There are a couple of things you should probably know about me before reading this week's post. For starters, I never had a five-year plan or even a thirty-day commitment to much of anything. None of my marriages lasted. Before I took my current position, I had only had one job for more than two years. So my style has never been the old "plan your work and work your plan" mode. Yet somehow, I have stayed busy and productive and have achieved enough to impress myself and a few selected others.

Additionally, with the help of a couple of 12-step programs, I gave up mood- and mind-altering substances more than two decades ago and with the exception of a shot of Jack Daniels on one unfortunate occasion, that's been a successful process from the beginning. So what's my point?

When I was diagnosed with diabetes, I didn't set any goals. For good or ill, it's not the way I work. I just woke up the next morning and did what they suggested -- one day at a time.

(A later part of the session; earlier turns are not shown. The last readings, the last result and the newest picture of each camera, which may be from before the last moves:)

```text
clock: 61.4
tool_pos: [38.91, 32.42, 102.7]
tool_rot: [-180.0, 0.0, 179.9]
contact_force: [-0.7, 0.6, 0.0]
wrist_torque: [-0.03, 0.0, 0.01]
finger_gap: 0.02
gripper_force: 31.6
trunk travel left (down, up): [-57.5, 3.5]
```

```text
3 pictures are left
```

It didn't occur to me that I needed to lose weight, for example. I saw lots of people who weighed more than me. So that never crossed my mind. Besides, the regimen the Diabetic Nutritionist outlined for me two weeks after my diagnosis was complicated enough that just focusing on that was all I could do.

She told me to eat a certain number of grams of carbohydrate for breakfast, a certain number for lunch, and a certain number for dinner with smaller amounts in between to keep me balanced and a tiny snack before bed. And that's what I did. In fact, with a full-time job to hold down and the other responsibilities an adult has to take care of, that was all I could handle.

I didn't overthink it. I didn't arm-wrestle the regimen. I didn't make a game plan or set any goals. I just took life in bite-sized chunks and focused on eating the amount I was told to eat at each point in each day. It was easy.

When I added some workouts to my schedule, it was for the same reason. They told me to. So I shrugged and did it. I thought I was going to die if I didn't, so it was basically a no-brainer. And when, six months later, I found I had dropped 50 pounds, nobody was more surprised than me. All of a sudden, I weighed less than I did in middle school and I hadn't even tried to do this. Even the Diabetic Nutritionist was stunned.

That was eight years ago and I put 20 pounds of that back on when I started taking insulin last year, but I'm right where my Body Mass Index says I should be for my height, my latest A1C was 6.5, and at a size 8, I can still hustle up the three flights of stairs to my office without breathing hard. At 69.

So if you're overwhelmed by the enormity of this challenge, maybe you could try what worked for me. After all, like they always say: how do you eat an elephant? One bite at a time.